Wolves obviously occasionally attack humans for a variety of reasons but the number of attacks and fatalities is likely highly exagerated. There are certainly no modern examples of mass carnage like the incident quoited above even in areas where wolves are common other than the one from India, and, again, none of the child victims appear to even have names. That six or fewer magically morphed into 60 would not surprise me at all. There are also no documented instances of healthy wolves attacking significant numbers of men together like in the movie The Grey. It just doesn't happen. Even taking the numbers of claimed attacks at face value, the most dangerous animal to humans, bar none, is still the domestic dog.

John Craig said...

Steve --
Thank you for that; you could be right.
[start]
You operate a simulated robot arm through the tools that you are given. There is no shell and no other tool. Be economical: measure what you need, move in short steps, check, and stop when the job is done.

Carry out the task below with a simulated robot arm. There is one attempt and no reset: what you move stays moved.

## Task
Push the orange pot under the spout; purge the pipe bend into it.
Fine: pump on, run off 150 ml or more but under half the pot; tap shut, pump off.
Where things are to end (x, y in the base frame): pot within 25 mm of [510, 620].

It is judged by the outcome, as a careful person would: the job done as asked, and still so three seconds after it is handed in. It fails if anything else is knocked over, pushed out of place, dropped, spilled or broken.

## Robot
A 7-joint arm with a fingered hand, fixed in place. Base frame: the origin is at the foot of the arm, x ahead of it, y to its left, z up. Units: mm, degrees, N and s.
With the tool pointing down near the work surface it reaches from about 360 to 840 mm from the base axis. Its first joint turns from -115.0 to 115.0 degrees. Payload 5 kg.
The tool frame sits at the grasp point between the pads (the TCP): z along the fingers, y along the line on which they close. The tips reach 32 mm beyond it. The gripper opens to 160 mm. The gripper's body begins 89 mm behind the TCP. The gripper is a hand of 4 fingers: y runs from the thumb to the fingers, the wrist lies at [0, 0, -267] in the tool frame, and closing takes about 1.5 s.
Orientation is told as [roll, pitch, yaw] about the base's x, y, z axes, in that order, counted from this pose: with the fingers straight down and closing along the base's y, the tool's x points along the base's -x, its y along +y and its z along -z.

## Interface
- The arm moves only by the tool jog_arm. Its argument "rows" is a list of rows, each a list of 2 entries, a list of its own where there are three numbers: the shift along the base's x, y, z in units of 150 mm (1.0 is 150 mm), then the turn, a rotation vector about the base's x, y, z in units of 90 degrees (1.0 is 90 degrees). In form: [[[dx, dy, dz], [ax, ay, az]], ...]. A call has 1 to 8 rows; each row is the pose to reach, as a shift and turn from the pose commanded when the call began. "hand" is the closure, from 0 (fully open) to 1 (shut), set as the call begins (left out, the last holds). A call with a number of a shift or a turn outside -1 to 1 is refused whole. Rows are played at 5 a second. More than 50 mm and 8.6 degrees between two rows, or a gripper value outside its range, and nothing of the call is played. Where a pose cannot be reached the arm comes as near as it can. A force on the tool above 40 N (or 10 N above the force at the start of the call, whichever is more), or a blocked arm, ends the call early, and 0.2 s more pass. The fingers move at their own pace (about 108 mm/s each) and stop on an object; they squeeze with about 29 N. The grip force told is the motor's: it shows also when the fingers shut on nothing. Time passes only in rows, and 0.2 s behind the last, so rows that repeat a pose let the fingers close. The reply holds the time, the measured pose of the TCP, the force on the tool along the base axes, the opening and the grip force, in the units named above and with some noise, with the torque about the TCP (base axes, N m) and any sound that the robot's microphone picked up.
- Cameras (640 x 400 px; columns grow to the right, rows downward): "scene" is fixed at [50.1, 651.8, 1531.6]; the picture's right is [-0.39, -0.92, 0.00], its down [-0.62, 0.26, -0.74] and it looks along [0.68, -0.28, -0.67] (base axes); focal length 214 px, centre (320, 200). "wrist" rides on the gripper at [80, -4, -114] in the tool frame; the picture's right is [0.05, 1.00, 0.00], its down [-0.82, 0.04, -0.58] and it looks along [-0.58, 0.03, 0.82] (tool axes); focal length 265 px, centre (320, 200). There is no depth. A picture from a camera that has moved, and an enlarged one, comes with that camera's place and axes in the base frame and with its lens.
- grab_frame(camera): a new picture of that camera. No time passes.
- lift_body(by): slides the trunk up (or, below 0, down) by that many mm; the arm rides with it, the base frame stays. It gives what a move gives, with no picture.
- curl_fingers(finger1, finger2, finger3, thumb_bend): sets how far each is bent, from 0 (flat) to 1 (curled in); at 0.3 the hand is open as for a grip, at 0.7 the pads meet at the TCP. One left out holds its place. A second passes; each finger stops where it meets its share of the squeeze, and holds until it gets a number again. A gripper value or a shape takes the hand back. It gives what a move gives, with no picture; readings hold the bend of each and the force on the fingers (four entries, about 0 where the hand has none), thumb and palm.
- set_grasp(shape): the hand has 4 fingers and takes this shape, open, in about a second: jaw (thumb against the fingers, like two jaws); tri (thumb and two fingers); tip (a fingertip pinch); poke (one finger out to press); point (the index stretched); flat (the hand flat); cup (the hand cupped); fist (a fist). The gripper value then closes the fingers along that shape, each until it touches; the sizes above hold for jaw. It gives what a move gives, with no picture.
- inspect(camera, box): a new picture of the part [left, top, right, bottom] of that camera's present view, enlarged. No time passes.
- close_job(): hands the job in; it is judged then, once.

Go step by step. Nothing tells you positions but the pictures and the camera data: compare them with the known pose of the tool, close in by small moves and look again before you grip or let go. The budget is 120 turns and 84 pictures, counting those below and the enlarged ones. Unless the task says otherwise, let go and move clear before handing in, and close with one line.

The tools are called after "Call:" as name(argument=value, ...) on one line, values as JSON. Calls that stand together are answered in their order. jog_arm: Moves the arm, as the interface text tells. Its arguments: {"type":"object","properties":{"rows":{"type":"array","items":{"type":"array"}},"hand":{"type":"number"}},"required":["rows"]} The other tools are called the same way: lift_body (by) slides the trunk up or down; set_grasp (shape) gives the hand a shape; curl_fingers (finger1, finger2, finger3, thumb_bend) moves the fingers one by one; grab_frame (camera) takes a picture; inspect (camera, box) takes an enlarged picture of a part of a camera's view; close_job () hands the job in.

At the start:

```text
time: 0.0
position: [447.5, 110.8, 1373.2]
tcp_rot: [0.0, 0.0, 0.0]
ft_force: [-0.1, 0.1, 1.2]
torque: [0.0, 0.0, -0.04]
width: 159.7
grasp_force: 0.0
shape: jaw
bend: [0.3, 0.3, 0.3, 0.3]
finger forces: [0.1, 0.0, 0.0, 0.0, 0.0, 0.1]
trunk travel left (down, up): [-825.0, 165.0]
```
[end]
Certainly accounts like these get exaggerated, and some of those numbers could be blown up.

On the other hand, it's possible they're true. The fact that the child victims do not have names doesn't mean they didn't exist. Whenever we hear of a modern tragedy, be it a tsunami in Indonesia or an earthquake in Italy, we hear of a death toll but it's not as if we ee a list of names; that doesn't mean that those numbers were grossly exaggerated.

Just looked up dog-caused fatalities, you're right about those. The CDC reported that between 1979 and 1998, there were 327 people killed by dogs in the US. (And the number seems to have gone up since,due to the prevalence of pit bulls these days.) A large percentage of those were evidently infants which were killed by a dog owned by the family. But the comparison to wolves is still apples to oranges: people have way, way more exposure to dogs than to wolves, which on a per capita basis, are still far more dangerous. In fact, 14 of those people were killed by wolf-dog hybrids, which are extremely rare and which are known to be basically impossible to domesticate.